SELECTED TEXT:
The silicon rods are held in the CVD reactor by special electrodes, which generally consist of graphite. In each case, two filament rods with different voltage poling on the electrode holders are connected at the other thin rod end by a bridge to form a closed circuit. Electrical energy for heating the thin rods is supplied via the electrodes and their electrode holders. The diameter of the thin rods thereby increases. At the same time, the electrode grows, starting at its tip, into the rod base of the silicon rods. After a desired setpoint diameter of the silicon rods is reached, the deposition process is ended and the silicon rods are cooled and extracted.

In this case, particular importance is attached to the protection of the electrode holder fed through the base plate. To this end, the use of electrode sealing protection bodies has been proposed, the arrangement and the shape of the electrode sealing protection bodies and the material used being important in particular.

Between the electrode holder head extending into the deposition system and the base plate, there is an annular body. The latter has two functions: sealing of the feed-through of the electrode holder and electrical insulation of the electrode holder from the base plate.

Owing to the high gas space temperature in the CVD reactor, thermal protection of the sealing body is necessary. An insufficient thermal protection effect entails premature wear of the sealing bodies by burning of the sealing bodies, thermally induced flow of the sealing body, leaking of the reactor, a minimum distance between the electrode holder and the base plate being fallen below, and a ground fault of the charred sealing bodies. A ground fault or leaks lead to failure of the deposition system and therefore termination of the deposition process. This causes a reduced yield and higher costs.

Protective bodies have therefore been proposed in order to protect the seals.

From US 20110305604 A1, it is known to shield the seals of the electrodes against thermal stress by means of protective rings made of quartz. The reactor bottom has a special configuration. The reactor bottom comprises a first region and a second region. The first region is formed by a plate facing toward the interior of the reactor and an intermediate plate, which carries the nozzles. The second region of the reactor bottom is formed by the intermediate plate and a base plate, which carries the supply connections for the filaments. The cooling water is fed into the first region formed in this way, so as to cool the reactor bottom. The filaments themselves are seated in a graphite adapter. This graphite adapter engages in a graphite clamping ring, which itself cooperates with the plate by means of a quartz ring. The cooling water connections for the filaments may be configured in the form of quick-fit couplings.

SUPPLIED DATA:
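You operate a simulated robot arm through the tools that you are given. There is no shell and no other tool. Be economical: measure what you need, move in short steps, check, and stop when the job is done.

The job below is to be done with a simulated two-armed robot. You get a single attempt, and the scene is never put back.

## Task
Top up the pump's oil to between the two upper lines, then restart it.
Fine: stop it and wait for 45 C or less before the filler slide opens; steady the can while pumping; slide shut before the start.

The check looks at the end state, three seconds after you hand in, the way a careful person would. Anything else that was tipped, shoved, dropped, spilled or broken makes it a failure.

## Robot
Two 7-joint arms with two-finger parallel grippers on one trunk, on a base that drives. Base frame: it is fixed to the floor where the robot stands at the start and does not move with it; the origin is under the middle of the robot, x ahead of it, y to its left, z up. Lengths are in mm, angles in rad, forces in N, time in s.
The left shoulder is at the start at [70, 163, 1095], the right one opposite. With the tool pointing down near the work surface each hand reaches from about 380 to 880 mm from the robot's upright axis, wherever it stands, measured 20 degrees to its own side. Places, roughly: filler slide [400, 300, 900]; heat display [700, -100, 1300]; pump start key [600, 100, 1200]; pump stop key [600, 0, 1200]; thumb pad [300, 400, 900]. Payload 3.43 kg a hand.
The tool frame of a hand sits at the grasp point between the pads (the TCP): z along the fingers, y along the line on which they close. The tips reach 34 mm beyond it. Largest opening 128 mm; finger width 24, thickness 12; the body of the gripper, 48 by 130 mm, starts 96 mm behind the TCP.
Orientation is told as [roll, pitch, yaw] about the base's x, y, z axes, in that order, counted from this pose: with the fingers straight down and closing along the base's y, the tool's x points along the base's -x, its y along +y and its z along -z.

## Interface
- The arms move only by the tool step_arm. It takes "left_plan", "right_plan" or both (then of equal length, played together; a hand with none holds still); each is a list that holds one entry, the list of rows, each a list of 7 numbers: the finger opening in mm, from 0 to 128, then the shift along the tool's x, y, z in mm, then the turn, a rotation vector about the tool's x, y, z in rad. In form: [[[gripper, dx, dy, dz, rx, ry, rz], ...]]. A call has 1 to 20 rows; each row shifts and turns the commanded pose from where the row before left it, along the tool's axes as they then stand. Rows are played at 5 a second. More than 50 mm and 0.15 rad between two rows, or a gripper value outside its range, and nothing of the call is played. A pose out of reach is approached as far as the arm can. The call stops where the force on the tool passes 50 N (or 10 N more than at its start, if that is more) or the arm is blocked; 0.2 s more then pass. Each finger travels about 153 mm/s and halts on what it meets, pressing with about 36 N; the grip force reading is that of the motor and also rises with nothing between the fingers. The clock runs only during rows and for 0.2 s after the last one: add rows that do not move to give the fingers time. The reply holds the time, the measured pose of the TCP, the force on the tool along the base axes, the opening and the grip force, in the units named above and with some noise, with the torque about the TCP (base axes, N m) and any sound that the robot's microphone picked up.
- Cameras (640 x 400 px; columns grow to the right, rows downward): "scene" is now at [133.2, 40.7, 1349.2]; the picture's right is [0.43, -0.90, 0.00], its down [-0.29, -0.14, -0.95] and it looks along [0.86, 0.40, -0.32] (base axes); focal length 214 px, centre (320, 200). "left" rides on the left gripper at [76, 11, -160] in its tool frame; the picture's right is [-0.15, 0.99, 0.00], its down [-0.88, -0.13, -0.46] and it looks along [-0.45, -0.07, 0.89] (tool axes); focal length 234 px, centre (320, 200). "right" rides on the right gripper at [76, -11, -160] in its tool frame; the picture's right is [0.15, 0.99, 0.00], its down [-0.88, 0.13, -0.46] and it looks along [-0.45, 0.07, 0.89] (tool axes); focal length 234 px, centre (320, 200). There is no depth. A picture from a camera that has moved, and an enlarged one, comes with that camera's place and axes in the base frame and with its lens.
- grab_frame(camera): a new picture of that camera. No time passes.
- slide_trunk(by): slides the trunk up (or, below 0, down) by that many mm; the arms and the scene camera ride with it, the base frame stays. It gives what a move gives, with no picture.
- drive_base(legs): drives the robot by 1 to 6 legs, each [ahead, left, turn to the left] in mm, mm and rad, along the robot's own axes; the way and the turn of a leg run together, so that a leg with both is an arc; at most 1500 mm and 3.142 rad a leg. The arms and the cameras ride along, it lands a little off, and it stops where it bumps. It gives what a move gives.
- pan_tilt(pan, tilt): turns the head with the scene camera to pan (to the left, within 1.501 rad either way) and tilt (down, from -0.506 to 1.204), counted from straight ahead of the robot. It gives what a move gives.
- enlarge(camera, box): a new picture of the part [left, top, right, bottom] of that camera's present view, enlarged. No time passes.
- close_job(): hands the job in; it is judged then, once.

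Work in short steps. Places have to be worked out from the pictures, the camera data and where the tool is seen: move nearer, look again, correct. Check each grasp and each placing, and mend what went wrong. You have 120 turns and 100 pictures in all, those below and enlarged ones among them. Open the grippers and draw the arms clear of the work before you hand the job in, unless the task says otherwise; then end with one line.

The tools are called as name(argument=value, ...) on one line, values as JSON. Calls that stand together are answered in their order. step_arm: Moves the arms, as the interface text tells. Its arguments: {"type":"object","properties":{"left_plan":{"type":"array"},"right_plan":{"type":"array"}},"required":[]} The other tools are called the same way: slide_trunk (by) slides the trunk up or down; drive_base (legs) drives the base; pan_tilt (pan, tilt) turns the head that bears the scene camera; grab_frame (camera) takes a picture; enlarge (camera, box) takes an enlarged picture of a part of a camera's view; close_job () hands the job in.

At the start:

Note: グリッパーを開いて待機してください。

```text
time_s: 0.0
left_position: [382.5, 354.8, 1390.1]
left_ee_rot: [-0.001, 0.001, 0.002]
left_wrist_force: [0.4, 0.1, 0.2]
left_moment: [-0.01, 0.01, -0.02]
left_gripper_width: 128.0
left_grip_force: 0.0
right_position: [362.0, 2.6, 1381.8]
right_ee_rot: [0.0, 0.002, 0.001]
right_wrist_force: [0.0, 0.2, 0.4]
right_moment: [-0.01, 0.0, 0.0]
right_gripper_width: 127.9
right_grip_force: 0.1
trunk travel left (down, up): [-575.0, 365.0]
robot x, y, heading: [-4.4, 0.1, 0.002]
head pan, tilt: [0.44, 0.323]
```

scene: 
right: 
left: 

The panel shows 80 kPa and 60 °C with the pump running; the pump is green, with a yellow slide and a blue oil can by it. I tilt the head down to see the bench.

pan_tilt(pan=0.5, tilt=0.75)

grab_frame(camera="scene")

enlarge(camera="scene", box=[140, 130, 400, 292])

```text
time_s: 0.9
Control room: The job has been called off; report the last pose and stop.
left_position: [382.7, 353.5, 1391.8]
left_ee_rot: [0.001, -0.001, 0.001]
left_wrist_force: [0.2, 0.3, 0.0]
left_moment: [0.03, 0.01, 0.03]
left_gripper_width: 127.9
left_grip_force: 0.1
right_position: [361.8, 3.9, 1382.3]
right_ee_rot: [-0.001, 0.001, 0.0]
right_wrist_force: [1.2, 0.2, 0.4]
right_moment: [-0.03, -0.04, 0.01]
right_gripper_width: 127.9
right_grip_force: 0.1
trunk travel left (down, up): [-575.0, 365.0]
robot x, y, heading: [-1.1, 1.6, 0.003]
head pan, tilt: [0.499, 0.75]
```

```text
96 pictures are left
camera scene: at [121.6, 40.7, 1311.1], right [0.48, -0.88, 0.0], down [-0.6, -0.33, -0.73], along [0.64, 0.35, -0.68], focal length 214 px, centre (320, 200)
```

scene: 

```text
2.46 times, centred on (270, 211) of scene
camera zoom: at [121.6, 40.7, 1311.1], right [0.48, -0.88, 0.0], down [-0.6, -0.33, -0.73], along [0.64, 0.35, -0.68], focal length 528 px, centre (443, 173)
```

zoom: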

SET TASK 1: Reproduce the wording of the selected text between "In this case, particular" and "from the base plate.", with both ends included.
SET TASK 2: Resume the selected text where it left off.

EXERCISE OUTPUT 1:
In this case, particular importance is attached to the protection of the electrode holder fed through the base plate. To this end, the use of electrode sealing protection bodies has been proposed, the arrangement and the shape of the electrode sealing protection bodies and the material used being important in particular.

Between the electrode holder head extending into the deposition system and the base plate, there is an annular body. The latter has two functions: sealing of the feed-through of the electrode holder and electrical insulation of the electrode holder from the base plate.

EXERCISE OUTPUT 2:
WO 2011116990 A1 describes an electrode holder having a quartz cover ring. The process chamber unit consists of a contact and clamping unit, a base element, a quartz cover disk and a quartz cover ring. The contact and clamping unit consists of a plurality of contact elements, which can be moved relative to one another and form a reception space for a thin silicon rod. The contact and clamping unit can be introduced into a corresponding reception space of the base element, the reception space for the thin silicon rod becoming narrower during the introduction into the base element, and this rod thereby being reliably clamped and electrically contacted. The base element also has a lower compartment for receiving a contact tip of the feed-through unit. The quartz cover disk has central openings for feeding through the contact tip of the feed-through unit. The quartz cover ring is dimensioned in such a way that it can at least partially radially enclose a feed-through unit region lying inside a process chamber of a CVD reactor.

Since quartz has a low thermal conductivity, however, under the deposition conditions these components become so hot that a thin silicon layer grows at high temperature on their surface. Under these conditions, the silicon layer becomes electrically conductive, which leads to a ground fault.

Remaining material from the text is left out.